Monday, October 31, 2011

Noah (Wanderings)

“Their Thoughts were Only Evil all Day Long”

The first images that come to mind when we speak of the story of Noah and the Flood is of the building of the great ark and the animals filing in by twos, of the dove flying back and forth and returning with an olive branch in its mouth, and the appearance of the rainbow. To this, one must add the detailed description of the construction of the ark and the actual chronology of the Flood (which, appropriately enough, both began and ended very close to the time, early in the month of Heshvan, when we read Parshat Noah every year) detailed in the Torah.

But what is really significant, to my mind, is the portrait found here of a world that has “gone to rot”—i.e., totally surrendered to evil. There are two accounts of sin in Parashat Bereshit: the eating of the “forbidden fruit” by Adam and Eve, which seems to have been motivated by curiosity, temptation, an element of willfulness and “testing of boundaries,” and persuasion by the clever arguments of the Serpent; and Kain’s murder of Abel, which may be seen as a sudden outburst of anger and frustration, possibly also an “accident” resulting from Kains’ lack of awareness of his own strength. In both cases, it is difficult to speak of “radical evil” or of evil utterly dominating the personalities involved.

What one may say, in a reading relevant to our abiding interest here in matters of community, is that God, once He had created the world and the human species, “tried His hand,” so to speak, at building community and harmonious social interactions among this new and interesting species. His first attempt was in the nuclear family, in the attachment of man and woman, sexual and otherwise (ודבק באשתו), but the ultimate result was not one of true equality and harmony, but of domination (see 3:16). He then tried fraternity—the camaraderie of two brothers, who were inherently equal in status and standing. The end result was a quarrel that ended in murder. (Interestingly, some midrashim make Kain out to be the “bad guy” from the outset, while others show the two quarreling without distinction about property, religion, or access to a desirable woman. See Gen. Rab. 22.7; HY I: Bereshit2)
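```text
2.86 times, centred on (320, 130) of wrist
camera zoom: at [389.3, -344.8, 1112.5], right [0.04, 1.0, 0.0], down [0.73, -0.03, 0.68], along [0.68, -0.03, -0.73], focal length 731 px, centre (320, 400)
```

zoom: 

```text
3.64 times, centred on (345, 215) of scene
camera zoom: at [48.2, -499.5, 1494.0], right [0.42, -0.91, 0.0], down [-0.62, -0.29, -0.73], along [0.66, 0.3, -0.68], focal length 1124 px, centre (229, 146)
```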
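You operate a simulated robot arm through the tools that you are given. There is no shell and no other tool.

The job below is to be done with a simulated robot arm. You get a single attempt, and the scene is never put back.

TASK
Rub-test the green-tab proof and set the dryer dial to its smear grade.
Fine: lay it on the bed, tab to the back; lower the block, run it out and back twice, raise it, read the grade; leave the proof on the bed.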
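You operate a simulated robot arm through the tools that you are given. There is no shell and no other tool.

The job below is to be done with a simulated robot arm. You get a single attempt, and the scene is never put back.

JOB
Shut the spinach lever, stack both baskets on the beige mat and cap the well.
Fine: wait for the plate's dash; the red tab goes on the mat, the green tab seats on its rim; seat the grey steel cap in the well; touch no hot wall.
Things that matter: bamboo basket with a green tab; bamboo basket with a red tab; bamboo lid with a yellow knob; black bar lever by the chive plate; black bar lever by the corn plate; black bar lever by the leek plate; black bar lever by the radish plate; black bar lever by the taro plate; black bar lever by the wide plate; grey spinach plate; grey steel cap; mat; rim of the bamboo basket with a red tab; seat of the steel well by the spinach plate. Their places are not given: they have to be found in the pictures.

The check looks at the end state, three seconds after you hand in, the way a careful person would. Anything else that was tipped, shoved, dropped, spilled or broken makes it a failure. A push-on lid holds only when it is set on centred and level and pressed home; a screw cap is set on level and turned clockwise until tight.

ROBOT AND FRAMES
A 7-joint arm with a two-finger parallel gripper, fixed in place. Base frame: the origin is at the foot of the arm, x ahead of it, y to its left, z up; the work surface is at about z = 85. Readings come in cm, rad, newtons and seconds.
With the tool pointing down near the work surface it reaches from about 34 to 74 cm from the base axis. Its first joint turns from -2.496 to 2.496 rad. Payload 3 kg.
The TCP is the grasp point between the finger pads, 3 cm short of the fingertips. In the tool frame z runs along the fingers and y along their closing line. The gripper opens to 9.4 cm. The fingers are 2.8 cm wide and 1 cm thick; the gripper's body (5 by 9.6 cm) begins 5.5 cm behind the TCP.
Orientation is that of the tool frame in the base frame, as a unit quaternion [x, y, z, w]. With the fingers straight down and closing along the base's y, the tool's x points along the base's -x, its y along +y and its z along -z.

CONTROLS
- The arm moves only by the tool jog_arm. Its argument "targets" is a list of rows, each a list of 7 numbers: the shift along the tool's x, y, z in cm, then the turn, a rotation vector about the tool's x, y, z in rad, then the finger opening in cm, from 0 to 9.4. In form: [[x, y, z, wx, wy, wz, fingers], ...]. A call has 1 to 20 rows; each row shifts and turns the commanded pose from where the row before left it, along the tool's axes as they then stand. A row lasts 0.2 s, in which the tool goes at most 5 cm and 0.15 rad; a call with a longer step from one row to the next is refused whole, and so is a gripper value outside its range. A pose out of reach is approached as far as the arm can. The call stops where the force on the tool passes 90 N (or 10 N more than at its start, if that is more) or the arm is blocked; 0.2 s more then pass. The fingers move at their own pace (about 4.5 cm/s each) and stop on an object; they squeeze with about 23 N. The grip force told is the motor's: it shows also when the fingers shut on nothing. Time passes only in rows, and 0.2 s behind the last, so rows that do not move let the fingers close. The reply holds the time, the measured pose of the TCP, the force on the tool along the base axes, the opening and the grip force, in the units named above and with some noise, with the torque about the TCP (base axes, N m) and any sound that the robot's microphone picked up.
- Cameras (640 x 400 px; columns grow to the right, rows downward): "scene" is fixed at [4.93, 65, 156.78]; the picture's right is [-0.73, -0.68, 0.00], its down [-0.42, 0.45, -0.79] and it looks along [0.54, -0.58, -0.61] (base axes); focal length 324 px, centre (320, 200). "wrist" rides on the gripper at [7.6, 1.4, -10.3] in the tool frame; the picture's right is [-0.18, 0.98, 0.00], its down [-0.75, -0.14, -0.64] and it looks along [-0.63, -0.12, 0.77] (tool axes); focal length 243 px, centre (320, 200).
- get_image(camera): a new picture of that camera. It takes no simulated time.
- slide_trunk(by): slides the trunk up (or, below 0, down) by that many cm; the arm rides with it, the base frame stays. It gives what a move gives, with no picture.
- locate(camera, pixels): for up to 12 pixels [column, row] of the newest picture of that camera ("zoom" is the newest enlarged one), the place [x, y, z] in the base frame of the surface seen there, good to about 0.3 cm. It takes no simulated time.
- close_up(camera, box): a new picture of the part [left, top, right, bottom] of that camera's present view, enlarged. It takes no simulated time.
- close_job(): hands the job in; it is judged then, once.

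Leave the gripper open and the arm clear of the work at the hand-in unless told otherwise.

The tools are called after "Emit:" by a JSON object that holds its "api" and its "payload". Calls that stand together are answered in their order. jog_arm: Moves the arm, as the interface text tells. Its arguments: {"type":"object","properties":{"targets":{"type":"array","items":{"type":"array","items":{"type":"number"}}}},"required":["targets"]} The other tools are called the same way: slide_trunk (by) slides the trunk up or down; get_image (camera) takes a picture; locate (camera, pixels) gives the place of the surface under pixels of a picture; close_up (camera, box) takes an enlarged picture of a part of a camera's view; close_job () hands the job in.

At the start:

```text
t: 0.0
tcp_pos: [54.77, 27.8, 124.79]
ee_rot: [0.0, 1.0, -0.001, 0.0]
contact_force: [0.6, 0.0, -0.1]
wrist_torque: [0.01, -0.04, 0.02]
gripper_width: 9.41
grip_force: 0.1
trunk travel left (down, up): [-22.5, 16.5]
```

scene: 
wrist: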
In the generation of the Flood, there seems to be a “raising of the ante”: humankind had somehow become fixed on an evil path. The last four verses of last week’s parashah Bereshit speak of God’s seeing that “man’s evil had become very great on the earth, and all the impulses of the thoughts of his heart were only evil all the day” (Gen 6:5). (This follows upon an account of the “sons of God” who took—grabbed, really—whatever women they fancied.) The opening verses of Parshat Noah go on to say that mankind, nay, “all flesh had corrupted its ways in the land” and “the land was filled with violence” (כי השחית כל בשר את דרכו על הארץ... ותמלא הארץ חמס; 6:12, 11).

What was the nature of this radical evil, and what was its source? Martin Buber, in a short essay entitled “Images of Good and Evil” (in his Good and Evil, pp. 63-143) speaks of two kinds of evil: The first is evil as confusion, indecision: lack of direction in life, what he calls the whirlpool or vortex of the multitude of options and possibilities, or what Levinas calls the “temptation of temptation” (the Don Juan, who tries to sleep with every attractive woman who comes his way, epitomizes this type). In my generation, which reached young adulthood in the late 1960s and early ‘70s, there were those who saw life as a field for varied and intense experience, and advocated the idea that “one should try anything once.” But, per Buber, there is another kind of evil, in which a person (or an entire community—and it is thus that I see the generation of the Flood, and the people of Sodom) consciously chooses evil as a path. The essence of such evil is not so much in the specific acts performed, but in the scoffing at all values. An attitude of cynicism, apathy, indifference to others, sheer cussedness—which may in turn include hatred, maliciousness, and gratuitous violence; even, a certain hatred of goodness (note the midrash about the people of Sodom, who viciously punished a young woman who showed kindness, generosity, and compassion to an unfortunate person).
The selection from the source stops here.